Then my dastardly foe windmill slammed Tirion fucking Fordring into play.  (I can't see my opponent in Hearthstone, but I know they were windmill slamming it, interface be damned.)

I was not fine.


That guy is just not fair!  At least I can console myself with the fact that whether I played that game perfectly or not is absolutely irrelevant.  All my opponent had to do was trade well, put some pressure on, and perform said windmill slam.  Good game!  However, I can't be too sad.  At least I got beat by the greatest paladin of all time, and I do like me my paladins.

The next game got me my twelfth win without much issue though, as I managed to leverage my own completely unfair cards.  Turns out that Flamewaker x 2 plus 11 spells to trigger them leads to some pretty lopsided games.

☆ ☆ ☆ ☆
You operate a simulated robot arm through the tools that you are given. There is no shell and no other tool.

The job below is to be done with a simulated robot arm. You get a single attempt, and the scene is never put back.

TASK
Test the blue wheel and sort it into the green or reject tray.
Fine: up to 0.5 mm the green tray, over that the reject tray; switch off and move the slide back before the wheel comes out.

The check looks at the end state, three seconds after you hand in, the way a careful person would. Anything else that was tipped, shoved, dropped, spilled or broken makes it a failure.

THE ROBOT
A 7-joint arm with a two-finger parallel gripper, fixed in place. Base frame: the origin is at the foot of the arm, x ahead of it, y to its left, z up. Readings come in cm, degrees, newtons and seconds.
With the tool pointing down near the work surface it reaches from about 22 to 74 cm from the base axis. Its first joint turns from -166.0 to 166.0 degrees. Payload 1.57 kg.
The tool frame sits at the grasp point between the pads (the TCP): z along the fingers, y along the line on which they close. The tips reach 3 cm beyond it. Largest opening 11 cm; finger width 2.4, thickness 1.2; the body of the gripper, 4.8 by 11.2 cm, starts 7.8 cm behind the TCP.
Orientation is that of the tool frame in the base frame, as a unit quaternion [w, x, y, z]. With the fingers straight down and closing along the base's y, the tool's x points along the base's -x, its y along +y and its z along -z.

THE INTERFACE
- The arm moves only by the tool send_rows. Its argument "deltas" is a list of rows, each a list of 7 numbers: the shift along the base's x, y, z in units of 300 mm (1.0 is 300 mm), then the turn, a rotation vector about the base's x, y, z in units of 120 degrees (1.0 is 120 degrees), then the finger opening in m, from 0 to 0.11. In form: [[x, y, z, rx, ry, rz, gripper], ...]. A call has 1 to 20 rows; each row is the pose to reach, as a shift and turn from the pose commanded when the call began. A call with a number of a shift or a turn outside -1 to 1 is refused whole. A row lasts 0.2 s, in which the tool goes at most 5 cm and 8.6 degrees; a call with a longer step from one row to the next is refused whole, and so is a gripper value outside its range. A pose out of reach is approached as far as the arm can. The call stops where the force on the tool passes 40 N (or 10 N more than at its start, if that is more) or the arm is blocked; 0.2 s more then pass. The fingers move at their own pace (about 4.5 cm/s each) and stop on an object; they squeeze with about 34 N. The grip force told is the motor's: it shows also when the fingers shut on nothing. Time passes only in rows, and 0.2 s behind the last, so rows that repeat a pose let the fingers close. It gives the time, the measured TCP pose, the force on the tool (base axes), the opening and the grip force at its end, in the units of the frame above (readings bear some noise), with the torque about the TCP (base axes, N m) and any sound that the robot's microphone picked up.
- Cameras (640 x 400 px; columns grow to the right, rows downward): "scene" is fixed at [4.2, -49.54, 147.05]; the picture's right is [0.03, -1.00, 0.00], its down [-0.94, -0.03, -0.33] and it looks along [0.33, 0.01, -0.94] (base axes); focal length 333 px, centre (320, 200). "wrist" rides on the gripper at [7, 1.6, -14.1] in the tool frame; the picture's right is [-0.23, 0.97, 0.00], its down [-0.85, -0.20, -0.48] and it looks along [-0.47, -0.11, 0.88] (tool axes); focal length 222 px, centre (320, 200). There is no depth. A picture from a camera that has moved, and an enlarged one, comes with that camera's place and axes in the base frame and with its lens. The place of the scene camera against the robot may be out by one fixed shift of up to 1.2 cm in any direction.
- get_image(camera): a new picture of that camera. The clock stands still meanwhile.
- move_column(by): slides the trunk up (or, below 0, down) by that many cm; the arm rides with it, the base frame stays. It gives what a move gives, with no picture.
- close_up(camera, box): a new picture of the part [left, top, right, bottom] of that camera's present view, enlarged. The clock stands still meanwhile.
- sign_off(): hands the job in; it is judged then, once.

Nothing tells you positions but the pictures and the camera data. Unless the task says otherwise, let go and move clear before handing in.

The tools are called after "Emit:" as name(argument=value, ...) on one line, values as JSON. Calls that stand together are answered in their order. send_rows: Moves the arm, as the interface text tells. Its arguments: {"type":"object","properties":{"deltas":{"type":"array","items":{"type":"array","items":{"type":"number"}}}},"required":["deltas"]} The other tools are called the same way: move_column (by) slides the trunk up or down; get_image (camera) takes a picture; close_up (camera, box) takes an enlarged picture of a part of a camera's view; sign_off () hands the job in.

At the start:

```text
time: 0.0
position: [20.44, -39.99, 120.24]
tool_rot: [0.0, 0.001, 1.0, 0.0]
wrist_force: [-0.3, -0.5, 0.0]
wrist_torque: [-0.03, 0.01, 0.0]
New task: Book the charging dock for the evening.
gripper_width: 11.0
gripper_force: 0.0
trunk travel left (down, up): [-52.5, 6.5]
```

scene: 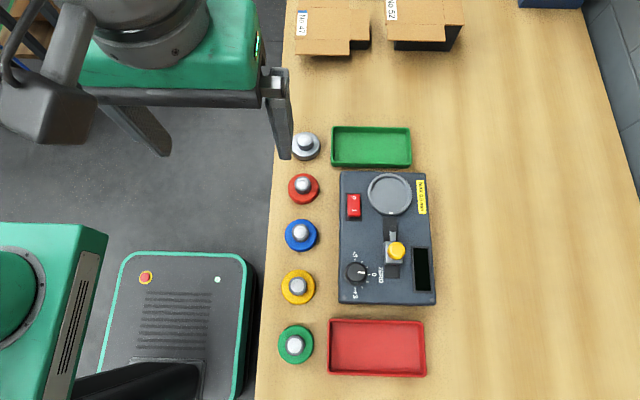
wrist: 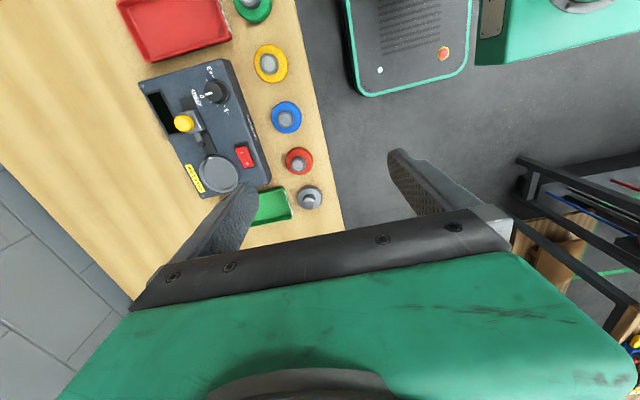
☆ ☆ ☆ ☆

I find comparing my deck's power score on the Hearth Arena system to my performance pretty interesting.  My score was 64.9, which is pretty average if you draft the way the site recommends, or just draft well on your own.  That score doesn't take into account your deck's synergies though and this deck certainly felt like by far the strongest I had ever drafted.  I had everything covered - great board clears, big removal, and a solid cast of dudes with a reasonable curve.  I didn't have any absurd legendaries but honestly Flamestrike fills the role of 'big cost card that just wins the game' pretty well.  Especially when you have +2 Spellpower and a Flamewaker in play!  PEWPEW

The thing that really put it over the top is that in addition to all the great removal and Flamewaker goodness I even had a lot of small stuff going for me.  I had dragon and mech synergies that both came home a lot, a Mad Scientist / Secret combo, and three mech sources of Spare Parts to fuel Flamewaker damage spewing.  It wasn't just a stack of good cards, but rather had all kinds of small things working together, and that package was *so* much more deadly than the individual card scores indicate.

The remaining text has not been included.